Sri Lanka's exports rose 5.4 percent in February 2014 from a year earlier, with apparel exports up 6.6 percent, while imports fell amid weak credit growth, official data showed.

In the first two months of the year exports were up 13.9 percent to 1,739 million US dollars, the Central Bank said.

Agricultural exports rose 15.3 percent to 201.2 million US dollars with tea up 11.7 percent to 115.6 million US dollars.

Textile and garment exports were up 6.6 percent to 396.2 million US dollars with export to the USA up 8.8 percent and to the EU up 8.7 percent.

Imports fell 6.2 percent to 1,344.7 million US dollars. Consumer goods rose 7.2 percent to 223.8 million US dollars and intermediate goods fell 4.7 percent to 827.4 million US dollars.

Fuel imports were a slight 0.6 percent up to 420.9 million US dollars.

Textile and textile articles were down 6.4 percent to 152.5 million US dollars despite higher apparel exports, which the central bank said was due to local manufacture of inputs.

Investment goods fell 17.7 percent to 292.6 million US dollars in February, with building materials down 21.8 percent to 81.8 million US dollars and transport equipment down 53 percent to 39.6 million US dollars.

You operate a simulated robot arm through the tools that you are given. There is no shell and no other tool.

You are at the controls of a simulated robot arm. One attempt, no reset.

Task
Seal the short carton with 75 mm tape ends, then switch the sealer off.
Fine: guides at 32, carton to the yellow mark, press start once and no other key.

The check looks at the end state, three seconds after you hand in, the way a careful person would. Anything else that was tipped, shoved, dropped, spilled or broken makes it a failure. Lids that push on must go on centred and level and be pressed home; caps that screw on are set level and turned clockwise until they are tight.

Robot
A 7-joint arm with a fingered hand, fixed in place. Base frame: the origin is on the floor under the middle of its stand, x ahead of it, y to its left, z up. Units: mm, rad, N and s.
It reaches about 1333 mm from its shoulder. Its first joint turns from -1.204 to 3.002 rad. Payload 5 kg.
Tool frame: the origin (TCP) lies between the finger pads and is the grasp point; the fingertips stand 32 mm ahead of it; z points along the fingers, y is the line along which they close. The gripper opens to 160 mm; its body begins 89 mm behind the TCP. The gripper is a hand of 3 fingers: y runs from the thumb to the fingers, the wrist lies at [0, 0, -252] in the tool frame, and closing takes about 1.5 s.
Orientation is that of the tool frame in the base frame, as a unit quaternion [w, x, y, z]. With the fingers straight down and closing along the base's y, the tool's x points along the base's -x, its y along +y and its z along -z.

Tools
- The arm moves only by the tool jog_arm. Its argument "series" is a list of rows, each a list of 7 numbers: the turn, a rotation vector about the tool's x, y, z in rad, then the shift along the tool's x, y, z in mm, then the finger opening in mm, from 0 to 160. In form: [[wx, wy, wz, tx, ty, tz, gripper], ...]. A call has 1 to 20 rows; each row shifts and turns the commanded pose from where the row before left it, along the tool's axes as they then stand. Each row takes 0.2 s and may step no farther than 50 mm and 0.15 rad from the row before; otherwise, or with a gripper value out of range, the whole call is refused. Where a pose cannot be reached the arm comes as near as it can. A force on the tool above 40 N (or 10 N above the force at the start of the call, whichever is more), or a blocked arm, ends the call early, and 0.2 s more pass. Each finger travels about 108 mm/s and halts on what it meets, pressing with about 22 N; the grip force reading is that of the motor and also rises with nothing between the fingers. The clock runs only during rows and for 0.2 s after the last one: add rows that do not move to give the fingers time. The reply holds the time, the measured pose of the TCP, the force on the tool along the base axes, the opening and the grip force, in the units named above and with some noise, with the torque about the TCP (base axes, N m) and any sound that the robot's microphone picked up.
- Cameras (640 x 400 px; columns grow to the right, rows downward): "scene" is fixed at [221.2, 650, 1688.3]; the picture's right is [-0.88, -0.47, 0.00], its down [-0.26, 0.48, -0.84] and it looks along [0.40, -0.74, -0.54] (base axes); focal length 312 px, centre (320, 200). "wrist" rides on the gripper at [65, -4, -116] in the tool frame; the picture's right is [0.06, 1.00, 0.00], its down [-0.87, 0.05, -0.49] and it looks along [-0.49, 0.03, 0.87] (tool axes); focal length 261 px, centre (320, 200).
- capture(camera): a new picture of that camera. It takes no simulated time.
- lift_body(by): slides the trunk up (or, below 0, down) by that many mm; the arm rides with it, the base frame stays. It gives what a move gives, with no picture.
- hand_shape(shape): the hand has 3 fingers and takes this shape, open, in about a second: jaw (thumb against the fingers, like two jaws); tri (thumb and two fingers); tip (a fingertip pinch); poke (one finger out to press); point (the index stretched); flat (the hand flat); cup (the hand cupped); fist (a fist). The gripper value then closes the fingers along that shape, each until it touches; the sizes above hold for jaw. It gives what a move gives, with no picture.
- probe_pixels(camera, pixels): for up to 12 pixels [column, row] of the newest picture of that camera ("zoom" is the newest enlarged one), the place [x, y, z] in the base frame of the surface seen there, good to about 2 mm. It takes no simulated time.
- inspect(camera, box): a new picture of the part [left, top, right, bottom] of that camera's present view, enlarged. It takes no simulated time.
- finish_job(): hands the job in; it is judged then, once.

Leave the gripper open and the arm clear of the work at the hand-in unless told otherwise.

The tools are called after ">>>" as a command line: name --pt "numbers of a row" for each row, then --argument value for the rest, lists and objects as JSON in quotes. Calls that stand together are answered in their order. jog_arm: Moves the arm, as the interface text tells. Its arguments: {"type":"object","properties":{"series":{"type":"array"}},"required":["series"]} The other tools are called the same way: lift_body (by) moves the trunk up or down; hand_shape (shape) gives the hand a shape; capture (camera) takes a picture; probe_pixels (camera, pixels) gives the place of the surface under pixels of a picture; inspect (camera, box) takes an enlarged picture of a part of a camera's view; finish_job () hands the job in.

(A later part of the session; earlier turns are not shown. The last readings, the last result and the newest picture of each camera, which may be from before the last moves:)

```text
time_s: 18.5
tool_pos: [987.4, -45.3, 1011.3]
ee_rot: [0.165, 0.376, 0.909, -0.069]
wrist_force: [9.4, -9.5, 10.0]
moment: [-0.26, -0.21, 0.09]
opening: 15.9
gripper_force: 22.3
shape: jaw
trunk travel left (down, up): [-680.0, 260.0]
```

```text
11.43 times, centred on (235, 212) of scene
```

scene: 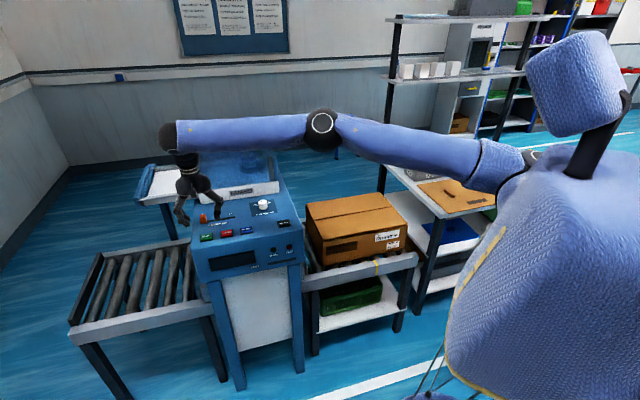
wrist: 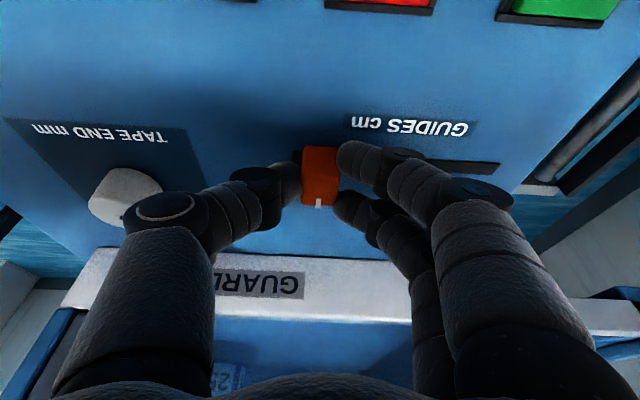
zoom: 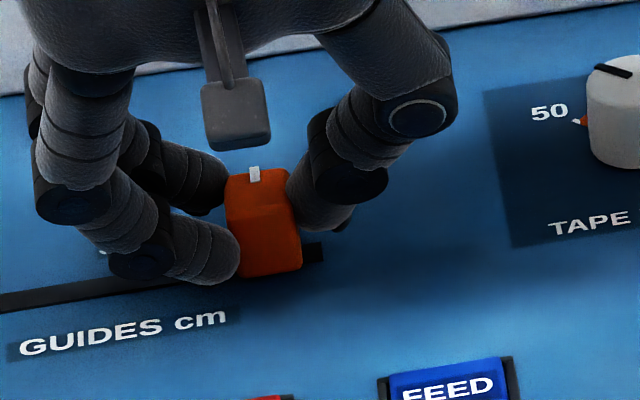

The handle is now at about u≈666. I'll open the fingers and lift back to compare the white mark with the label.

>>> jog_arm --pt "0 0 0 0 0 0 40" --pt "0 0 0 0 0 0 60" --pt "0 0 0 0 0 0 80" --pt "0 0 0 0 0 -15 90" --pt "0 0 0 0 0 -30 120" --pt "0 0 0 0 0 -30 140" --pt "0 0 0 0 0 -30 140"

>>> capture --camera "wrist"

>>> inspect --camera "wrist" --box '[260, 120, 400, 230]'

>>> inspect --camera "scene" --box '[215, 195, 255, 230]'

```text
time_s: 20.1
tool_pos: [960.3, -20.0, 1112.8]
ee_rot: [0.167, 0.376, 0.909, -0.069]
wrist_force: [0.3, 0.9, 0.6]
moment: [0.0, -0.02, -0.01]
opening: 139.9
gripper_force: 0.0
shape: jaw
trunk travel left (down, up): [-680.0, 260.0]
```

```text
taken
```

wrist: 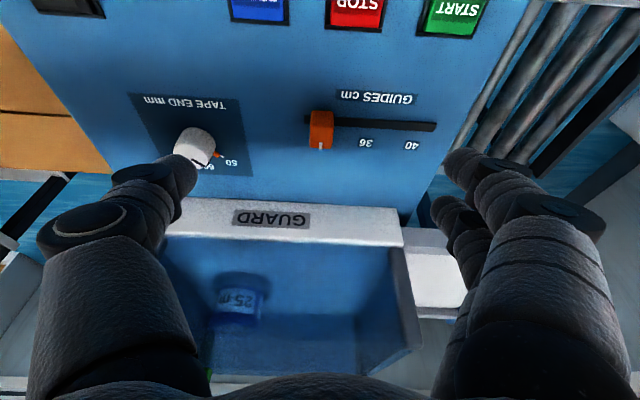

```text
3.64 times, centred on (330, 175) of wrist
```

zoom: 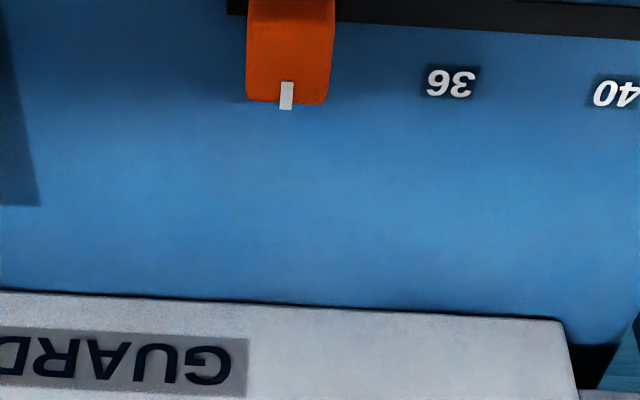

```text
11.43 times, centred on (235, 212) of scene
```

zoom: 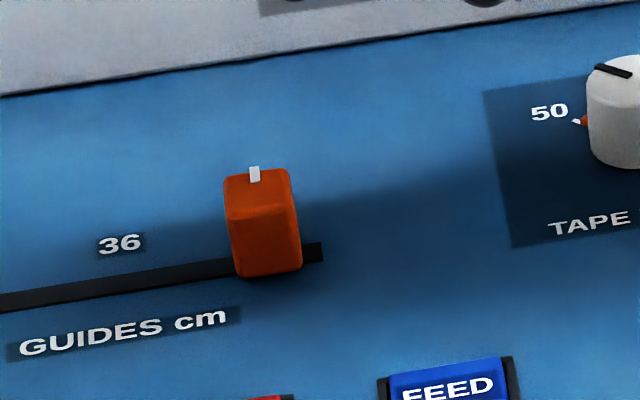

The trade deficit contracted 20.7 percent to 503.7 million US dollars.

In the first two months of 2014, exports rose 13.9 percent to 1,739 million US dollars from a year earlier, imports rose just 1.1 percent to 2,998.6 million US dollars and the trade gap contracted 12.5 percent to 1,259 million US dollars.

Sri Lanka's trade deficit is triggered when foreign exchange earnings outside of exports such as through worker remittances, tourism or even foreign borrowings trigger imports.

High volumes of exports also trigger more imports when the proceeds are spent.

Imports usually fall when credit growth is weak and not all foreign receipts are spent within a given period, resulting is build ups of domestic liquidity and foreign reserves.

Sri Lanka's credit growth has slackened after a credit bubble fired a balance of payments crisis in 2011/2012. In February private credit fell in absolute terms.